The current US administration has made two things clear:

  1. The US is going back to the moon
  2. It is going to happen with private-public partnerships

As an engineering student with work experience in the private sector (Honeybee Robotics), this is very exciting. I became even more excited when I found that CMU would be working with Astrobotic, Inc., a local aerospace company, to develop a small, 2-kg lunar rover, CubeRover. This was part of a NASA SBIR (Small Business Innovative Research) contract. The project became more than just a project; with this many stakeholders, this is something that has the potential to fly. In the same way that CubeSats revolutionized space exploration, CubeRover has the potential to revolutionize extraterrestrial exploration.

The first main objective for this CubeRover is to weigh less than 2-kg. (For comparison, Curiosity on Mars is 900 kg.) Sending anything to space is VERY expensive, so the lighter the design the better. In addition, a lighter design allows you to send multiple rovers for the price of one. These rovers can be sent into areas deemed too dangerous for one-rover missions, because they can be more expendable.

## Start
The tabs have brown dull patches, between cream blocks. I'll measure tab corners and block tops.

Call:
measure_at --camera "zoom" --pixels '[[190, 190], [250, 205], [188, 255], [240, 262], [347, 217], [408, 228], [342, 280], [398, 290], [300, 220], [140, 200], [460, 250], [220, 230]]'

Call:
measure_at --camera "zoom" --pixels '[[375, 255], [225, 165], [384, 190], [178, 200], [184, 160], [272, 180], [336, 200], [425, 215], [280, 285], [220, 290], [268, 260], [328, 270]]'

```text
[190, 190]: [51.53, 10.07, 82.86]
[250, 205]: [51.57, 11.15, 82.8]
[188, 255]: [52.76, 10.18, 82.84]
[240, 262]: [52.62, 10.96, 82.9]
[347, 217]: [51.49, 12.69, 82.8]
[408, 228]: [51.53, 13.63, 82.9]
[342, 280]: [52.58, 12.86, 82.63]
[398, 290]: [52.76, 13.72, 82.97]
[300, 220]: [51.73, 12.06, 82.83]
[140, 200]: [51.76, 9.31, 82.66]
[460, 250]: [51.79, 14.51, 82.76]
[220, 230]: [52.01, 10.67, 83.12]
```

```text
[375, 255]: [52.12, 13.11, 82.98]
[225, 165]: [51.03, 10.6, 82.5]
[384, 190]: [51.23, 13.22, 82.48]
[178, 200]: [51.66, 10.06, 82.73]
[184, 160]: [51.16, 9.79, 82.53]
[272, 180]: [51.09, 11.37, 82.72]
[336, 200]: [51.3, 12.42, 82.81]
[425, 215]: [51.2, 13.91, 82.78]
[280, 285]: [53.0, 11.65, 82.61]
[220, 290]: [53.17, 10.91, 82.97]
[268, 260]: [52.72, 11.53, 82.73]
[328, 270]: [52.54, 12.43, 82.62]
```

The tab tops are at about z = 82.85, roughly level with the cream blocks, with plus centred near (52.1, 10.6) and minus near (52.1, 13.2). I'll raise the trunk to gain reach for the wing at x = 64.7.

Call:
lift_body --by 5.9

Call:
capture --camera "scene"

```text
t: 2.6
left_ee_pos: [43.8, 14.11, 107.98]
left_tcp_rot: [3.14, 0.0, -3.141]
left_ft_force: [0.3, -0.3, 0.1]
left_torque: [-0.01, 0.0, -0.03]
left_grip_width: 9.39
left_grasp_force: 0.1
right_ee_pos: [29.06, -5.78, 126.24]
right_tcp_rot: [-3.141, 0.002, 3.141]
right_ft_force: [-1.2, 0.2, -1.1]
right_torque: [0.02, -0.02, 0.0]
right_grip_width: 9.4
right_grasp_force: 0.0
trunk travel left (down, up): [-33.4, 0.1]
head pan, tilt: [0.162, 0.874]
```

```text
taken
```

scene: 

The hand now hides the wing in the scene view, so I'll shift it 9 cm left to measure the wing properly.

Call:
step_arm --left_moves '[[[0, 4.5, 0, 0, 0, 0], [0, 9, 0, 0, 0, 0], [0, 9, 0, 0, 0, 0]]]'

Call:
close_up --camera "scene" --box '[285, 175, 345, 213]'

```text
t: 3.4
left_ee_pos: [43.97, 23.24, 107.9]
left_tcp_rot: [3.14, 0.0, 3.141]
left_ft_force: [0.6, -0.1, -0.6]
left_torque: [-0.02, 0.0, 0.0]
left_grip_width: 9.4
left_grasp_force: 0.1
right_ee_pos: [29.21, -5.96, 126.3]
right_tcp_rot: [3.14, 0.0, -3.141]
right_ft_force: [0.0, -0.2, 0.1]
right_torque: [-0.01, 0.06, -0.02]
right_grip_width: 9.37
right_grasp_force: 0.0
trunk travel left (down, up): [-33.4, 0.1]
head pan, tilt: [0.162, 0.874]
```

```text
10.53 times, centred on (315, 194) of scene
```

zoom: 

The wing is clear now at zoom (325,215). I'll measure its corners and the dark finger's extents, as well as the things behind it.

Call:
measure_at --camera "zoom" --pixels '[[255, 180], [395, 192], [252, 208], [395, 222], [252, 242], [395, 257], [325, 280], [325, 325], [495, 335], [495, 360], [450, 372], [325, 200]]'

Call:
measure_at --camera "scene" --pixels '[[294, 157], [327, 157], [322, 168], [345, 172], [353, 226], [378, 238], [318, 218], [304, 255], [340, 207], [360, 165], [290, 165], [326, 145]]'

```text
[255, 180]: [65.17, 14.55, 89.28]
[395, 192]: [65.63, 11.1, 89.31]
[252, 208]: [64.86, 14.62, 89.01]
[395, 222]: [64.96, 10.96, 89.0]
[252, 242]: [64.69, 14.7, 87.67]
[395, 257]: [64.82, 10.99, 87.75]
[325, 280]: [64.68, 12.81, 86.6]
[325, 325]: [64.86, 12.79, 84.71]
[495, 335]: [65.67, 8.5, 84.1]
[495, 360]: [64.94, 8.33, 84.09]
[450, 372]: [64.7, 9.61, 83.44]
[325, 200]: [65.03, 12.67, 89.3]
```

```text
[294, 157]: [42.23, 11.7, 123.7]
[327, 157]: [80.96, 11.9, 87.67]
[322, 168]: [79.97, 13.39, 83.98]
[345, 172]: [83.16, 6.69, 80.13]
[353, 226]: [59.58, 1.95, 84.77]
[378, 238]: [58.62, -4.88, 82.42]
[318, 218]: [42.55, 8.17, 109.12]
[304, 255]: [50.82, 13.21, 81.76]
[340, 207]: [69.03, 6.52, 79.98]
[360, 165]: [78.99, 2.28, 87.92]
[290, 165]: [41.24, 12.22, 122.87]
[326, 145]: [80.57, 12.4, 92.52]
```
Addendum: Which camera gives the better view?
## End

The second objective for this rover is to “do science”. Rovers are cool, but if they’re going to be sent to space, they have to do something. We picked two NASA defined Strategic Knowledge Gaps (SKG’s) for this rover to accomplish, modeling of blast ejecta (what do the thrusters from a lander do to lunar regolith) and terrain traffic-ability evaluation. These were chosen because they could be accomplished by a rover of this size with only a few sensors (camera and IMU).

Systems Work

Before I got started on systems work, I had to better understand the role of a systems engineer. A diagram that we used in the class final presentation is shown below:

Screen Shot 2018-02-17 at 4.12.38 PM

The systems team is the glue that holds the project together. They set the timeline and goals, facilitate communication between subsystems, and monitor different budgets. Systems is the first team to arrive and the last to leave. In order to do all this, a systems engineer needs a thorough understanding of what each subsystem is doing. Even though I was a TA, I learned a lot because I had to broaden my understanding of avionics, something that I haven’t worked on much as a MechE.

Challenges

Along the way, the project encountered a few roadblocks, but the systems team worked with subsystems to overcome them. Below are some examples:

Solar Array

One of the most challenging parts of developing a rover of this size are the thermal constraints. During the lunar day, the regolith can get very hot, and because CubeRover is small and close to the ground, it absorbs a lot of the heat radiated off of the regolith. Early designs of CubeRover included a solar array for recharging. This extends the lifespan of the rover, but also adds more heat to the rover. One early decision that had to be made was to cut the solar panels from the design. This limited the lifespan of the rover, but also simplified the design. The rover could be lighter, have a larger radiator panel for electronics to be mounted and cooled, and have a simpler avionics design. Future analysis on the PEL (Power Equipment List) also showed that the rover could operate for a substantial time, long enough to travel and get meaningful data, using only the 6 batteries we had in our design. This issue was first brought up by the mechanical team because of difficult mass constraints, but it was ultimately a systems level decision to cut the solar array.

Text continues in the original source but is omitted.